Cependant le colonel Baez, venant du Brésil, s’était réuni à nous, avec deux cents hommes environ de cavalerie.

Le général Medina rassemblait des forces, et nous l’attendions de jour en jour. En effet, le 7 février 1846, je reçus un message de lui qui m’avisait que, le jour suivant, il se trouverait sur les hauteurs du Zapevi avec cinq cents cavaliers.

Il demandait des nouvelles de l’ennemi, et un secours, en cas d’attaque.

Son messager remporta l’avis que, le 8, je serais, avec des forces suffisantes pour protéger son entrée dans le pays, sur les hauteurs du Zapevi.

En conséquence, vers neuf heures, je partis avec cent cinquante hommes de la légion et deux cents cavaliers, côtoyant l’Uruguay.

Nous nous portions à Las Laperas, à trois lieues à peu près du Salto, flanqués par quatre cents ennemis appartenant au corps du général Servando Gomez, seules forces qui, pour le moment, se trouvassent en observation au Salto.

Notre infanterie prit position sous un zapère,—un zapère est un toit de paille soutenu par quatre poteaux,—lequel ne nous offrait d’autre avantage que de nous garantir des rayons dévorants du soleil.

La cavalerie, commandée par le colonel Baez et le major Caraballo, s’étendait jusqu’au Zapevi.

Anzani était resté à la défense du Salto, souffrant qu’il était d’une jambe, et, avec lui, malades comme lui, étaient restés trente ou quarante soldats.

En outre, une dizaine d’hommes étaient de garde à la batterie.

Il était environ onze heures du matin; je vis s’avancer, des plaines du Zapevi vers les hauteurs où je me trouvais, un nombre considérable d’ennemis à cheval; presque en même temps, je m’aperçus que chaque cavalier portait un fantassin en croupe. Et, en effet, à peu de distance des hauteurs où je me trouvais, les cavaliers se dédoublèrent et mirent à terre leurs fantassins, qui aussitôt s’ordonnèrent pour marcher sur nous.

Notre cavalerie ouvrit le feu contre l’ennemi; mais, supérieur en nombre comme il était, il la chargea et la mit promptement en fuite.

Elle se dirigea, tout en fuyant, vers notre zapère, auquel arrivaient déjà les balles ennemies.

Alors, comprenant que la vraie résistance était avec mes braves légionnaires, et qu’où ils seraient serait le combat, je m’élançai dans leur direction; mais, comme j’arrivais aux premiers rangs, au milieu du feu ennemi, je sentis tout à coup mon cheval qui manquait sous moi et qui, en tombant, m’entraînait dans sa chute.

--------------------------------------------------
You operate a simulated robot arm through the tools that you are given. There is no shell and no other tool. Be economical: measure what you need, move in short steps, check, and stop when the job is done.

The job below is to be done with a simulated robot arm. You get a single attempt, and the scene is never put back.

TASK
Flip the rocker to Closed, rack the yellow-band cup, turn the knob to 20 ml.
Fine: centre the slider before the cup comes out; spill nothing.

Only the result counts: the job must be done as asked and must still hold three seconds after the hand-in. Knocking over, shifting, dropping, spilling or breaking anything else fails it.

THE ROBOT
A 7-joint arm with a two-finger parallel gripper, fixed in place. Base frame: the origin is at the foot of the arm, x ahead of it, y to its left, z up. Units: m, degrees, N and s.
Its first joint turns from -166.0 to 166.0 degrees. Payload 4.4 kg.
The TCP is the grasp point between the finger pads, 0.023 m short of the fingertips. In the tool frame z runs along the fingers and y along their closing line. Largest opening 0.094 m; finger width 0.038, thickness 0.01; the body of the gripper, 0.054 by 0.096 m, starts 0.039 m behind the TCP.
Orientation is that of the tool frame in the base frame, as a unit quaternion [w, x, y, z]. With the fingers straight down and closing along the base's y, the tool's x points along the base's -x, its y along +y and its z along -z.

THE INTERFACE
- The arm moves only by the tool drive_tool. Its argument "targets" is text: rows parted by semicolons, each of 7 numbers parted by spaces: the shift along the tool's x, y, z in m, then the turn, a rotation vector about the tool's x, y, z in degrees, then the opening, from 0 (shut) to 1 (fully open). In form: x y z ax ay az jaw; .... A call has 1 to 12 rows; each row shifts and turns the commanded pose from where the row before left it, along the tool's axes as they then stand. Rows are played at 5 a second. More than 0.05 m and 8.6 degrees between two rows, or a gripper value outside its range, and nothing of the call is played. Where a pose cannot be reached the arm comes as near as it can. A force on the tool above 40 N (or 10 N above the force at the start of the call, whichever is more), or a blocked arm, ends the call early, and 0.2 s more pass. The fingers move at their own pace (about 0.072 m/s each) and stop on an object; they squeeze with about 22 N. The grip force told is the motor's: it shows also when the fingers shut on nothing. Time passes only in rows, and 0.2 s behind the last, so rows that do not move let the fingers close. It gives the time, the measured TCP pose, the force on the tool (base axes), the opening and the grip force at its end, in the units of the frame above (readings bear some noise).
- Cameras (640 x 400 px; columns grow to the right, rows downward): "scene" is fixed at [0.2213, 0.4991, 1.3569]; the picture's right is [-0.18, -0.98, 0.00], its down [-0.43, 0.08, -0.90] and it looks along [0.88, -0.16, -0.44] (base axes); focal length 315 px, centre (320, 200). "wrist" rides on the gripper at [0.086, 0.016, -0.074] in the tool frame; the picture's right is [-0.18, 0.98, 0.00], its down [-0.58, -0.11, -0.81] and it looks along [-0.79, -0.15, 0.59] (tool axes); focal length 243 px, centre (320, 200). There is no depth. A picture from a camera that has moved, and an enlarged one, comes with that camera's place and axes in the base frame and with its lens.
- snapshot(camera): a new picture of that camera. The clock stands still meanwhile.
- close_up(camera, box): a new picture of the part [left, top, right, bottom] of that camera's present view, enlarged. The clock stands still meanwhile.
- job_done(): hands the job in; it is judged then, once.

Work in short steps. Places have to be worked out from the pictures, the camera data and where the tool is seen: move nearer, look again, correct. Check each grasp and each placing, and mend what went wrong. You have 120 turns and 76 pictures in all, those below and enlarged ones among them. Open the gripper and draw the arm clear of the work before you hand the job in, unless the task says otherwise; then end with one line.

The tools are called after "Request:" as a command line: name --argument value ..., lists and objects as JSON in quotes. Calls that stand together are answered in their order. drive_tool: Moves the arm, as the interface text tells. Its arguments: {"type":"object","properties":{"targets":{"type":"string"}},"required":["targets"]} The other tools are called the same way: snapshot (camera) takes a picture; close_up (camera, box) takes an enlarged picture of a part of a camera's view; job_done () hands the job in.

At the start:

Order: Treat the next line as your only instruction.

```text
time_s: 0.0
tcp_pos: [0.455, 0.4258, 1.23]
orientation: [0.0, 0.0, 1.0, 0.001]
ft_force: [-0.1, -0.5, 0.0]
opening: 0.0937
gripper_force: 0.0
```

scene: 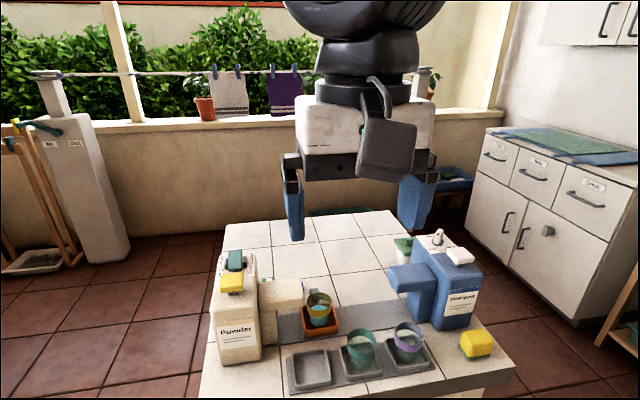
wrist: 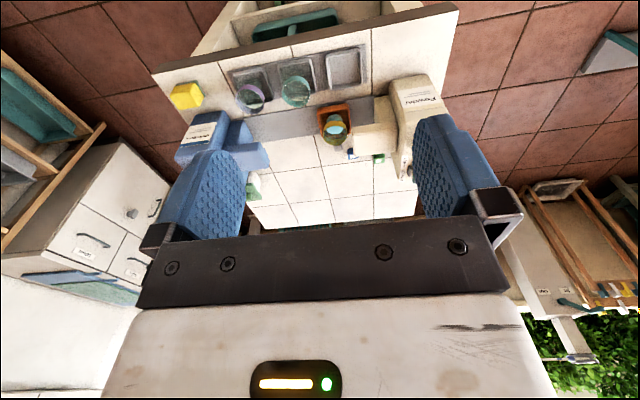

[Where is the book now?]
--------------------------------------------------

Ma première idée fut qu’en me voyant tomber, mes hommes allaient me croire mort et que cette croyance pouvait mettre le trouble parmi eux. En tombant, j’eus donc la présence d’esprit de prendre un pistolet dans mes fontes, et, me relevant aussitôt, de le tirer en l’air pour que l’on vît bien que j’étais sain et sauf.

On eut, en effet, à peine le temps de me voir à terre, que j’étais déjà relevé et au milieu des miens.

Cependant l’ennemi s’avançait toujours, fort de douze cents hommes de cavalerie et de trois cents d’infanterie.

Abandonnés par notre cavalerie, nous étions restés cent quatre-vingt-dix hommes en tout. Je n’avais pas le temps de faire un long discours; d’ailleurs, ce n’est point ma manière. J’élevai la voix et ne dis que ces mots:

—Les ennemis sont nombreux, nous sommes en petit nombre; tant mieux! moins nous sommes, plus le combat sera glorieux. Du calme! Ne faisons feu qu’à bout portant, et chargeons à la baïonnette.

Ces paroles étaient dites à des hommes sur lesquels chaque mot faisait l’effet d’une étincelle électrique.

D’ailleurs, toute autre détermination eût été funeste. A un mille environ, sur notre droite, nous avions l’Uruguay avec quelques massifs de bois; mais une retraite, dans un pareil moment, eût été le signal de notre perte à tous; je l’avais compris, aussi je n’y songeai même pas.

Arrivée à soixante pas de nous, à peu près, la colonne ennemie fit une décharge qui nous causa un grand dommage; mais les nôtres lui répondirent par une fusillade bien autrement meurtrière, d’autant plus que nos fusils étaient chargés, non-seulement à balles, mais encore à chevrotines.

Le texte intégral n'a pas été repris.